The first will say that the government’s wants a transitional customs arrangement once Britain leaves the EU in March 2019, while the second will present a possible solution to the Northern Ireland border dilemma, according to recent reports.
May is keen to make significant progress on her plans for Brexit in order to dispell feelings both at home and on the continent that Britain is unprepared for its negotiations with the EU.
Last month Steve Bullock, a former UK negotiator to the EU, told Business Insider that May’s government was handling Brexit in the “absolute worst way” possible.
He claimed EU figures in Brussels were “baffled” by how ill-equipped the British side appeared to be in talks earlier this year.
Michael Leigh, a former senior official in the European Commission, accused the British side of not using the time available to it to prepare for negotiations in an interview with BI.
Brexit Secretary David Davis and EU chief negotiator Michel Barnier will resume talks later this month, while in London government ministers are trying to present a united front on Brexit after weeks of disagreement.
Chancellor Philip Hammond and Trade Secretary Liam Fox wrote a joint article for the Telegraph over the weekend in an attempt to quell accusations of division between the cabinet’s hard Brexiteers and more moderate voices.
The pair said that the UK will seek a transition deal for leaving the EU, but that any deal will not be a “back door” to staying in the bloc and would be limited in its time period.

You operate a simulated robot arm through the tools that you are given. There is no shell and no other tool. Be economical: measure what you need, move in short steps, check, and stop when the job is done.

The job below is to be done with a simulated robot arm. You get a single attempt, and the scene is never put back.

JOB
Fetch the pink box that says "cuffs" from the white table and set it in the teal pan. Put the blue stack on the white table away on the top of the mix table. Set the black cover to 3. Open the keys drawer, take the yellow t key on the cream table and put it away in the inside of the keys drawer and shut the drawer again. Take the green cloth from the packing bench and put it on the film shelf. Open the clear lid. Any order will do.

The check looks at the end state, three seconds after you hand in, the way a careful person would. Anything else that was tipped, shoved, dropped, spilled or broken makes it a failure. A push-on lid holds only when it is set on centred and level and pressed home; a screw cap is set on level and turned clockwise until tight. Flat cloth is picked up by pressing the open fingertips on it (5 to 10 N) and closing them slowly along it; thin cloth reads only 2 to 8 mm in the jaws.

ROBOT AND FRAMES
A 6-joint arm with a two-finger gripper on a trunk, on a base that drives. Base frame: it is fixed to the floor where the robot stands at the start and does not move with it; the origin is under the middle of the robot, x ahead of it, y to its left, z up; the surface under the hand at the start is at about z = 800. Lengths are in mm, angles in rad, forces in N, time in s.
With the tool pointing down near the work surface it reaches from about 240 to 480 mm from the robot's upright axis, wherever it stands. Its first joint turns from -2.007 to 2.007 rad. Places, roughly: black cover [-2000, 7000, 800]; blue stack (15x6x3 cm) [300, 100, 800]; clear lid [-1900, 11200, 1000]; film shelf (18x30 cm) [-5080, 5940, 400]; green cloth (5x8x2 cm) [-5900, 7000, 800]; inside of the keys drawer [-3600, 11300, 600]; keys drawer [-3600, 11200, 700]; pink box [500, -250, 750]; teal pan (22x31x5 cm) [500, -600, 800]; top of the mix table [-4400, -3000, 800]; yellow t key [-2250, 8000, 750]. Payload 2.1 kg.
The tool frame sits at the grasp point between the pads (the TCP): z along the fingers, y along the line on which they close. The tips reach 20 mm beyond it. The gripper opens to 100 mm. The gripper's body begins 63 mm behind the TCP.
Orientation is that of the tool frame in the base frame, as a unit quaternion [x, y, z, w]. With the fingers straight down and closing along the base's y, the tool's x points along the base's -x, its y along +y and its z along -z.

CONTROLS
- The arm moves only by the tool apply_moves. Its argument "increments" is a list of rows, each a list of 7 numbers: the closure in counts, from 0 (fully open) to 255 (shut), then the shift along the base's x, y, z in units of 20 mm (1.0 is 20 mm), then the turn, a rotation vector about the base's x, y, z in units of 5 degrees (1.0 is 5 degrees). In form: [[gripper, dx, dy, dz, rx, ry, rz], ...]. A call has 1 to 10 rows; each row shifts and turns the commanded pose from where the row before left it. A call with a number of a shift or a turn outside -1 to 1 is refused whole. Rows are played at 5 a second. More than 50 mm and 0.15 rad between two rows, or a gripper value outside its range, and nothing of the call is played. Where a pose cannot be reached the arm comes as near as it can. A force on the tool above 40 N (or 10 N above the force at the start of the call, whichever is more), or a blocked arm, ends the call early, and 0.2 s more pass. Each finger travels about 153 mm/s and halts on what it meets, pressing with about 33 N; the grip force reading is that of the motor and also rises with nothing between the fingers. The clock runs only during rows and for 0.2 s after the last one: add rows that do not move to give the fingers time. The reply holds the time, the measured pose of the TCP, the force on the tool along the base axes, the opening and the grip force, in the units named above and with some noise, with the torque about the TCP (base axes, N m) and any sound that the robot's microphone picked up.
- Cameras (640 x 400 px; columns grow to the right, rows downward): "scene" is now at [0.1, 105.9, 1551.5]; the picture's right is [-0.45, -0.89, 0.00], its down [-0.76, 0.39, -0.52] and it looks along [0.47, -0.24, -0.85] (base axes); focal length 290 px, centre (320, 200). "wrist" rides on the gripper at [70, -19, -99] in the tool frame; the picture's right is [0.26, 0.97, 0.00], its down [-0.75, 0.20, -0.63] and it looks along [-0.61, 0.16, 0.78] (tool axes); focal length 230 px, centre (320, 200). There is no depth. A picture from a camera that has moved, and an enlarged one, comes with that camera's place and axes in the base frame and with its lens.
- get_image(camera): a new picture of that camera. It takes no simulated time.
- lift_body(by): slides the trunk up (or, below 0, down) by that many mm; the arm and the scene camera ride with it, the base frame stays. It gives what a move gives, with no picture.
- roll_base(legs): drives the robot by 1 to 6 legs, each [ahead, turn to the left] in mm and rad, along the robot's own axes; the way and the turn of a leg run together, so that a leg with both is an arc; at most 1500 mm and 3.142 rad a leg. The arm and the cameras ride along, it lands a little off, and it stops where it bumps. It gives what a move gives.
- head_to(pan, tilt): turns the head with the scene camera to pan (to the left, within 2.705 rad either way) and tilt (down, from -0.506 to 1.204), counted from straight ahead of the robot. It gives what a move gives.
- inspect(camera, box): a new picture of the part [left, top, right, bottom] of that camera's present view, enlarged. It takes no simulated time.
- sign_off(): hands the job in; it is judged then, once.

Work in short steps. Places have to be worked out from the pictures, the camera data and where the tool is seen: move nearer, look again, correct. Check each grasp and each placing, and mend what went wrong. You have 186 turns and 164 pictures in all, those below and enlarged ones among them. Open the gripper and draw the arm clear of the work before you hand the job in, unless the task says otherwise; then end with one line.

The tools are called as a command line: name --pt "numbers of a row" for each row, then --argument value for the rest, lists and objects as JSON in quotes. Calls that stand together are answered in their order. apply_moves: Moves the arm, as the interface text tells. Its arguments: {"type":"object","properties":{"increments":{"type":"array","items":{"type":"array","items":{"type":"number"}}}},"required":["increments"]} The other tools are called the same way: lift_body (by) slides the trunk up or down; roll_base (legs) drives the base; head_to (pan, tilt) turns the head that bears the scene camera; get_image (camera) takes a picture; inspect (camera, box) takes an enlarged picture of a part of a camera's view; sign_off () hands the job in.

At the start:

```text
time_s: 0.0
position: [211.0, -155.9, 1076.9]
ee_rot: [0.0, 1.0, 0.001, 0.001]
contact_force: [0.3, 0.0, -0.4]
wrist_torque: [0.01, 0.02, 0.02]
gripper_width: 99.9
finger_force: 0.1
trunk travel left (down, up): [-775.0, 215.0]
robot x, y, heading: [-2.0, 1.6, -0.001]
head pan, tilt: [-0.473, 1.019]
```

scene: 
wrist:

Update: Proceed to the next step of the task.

Anna Soubry MP, a former Conservative minister and one of the party’s most anti-Brexit MPs on Sunday threatened to quit the Tories if Prime Minister May “sides with the hardliners” in the party over leaving the EU. Soubry has a record of being outspoken when it comes to Brexit and in an interview with Business Insider last year described the idea that Britain could leave the single market and arrange a better trade deal as “stuff of the fairies.”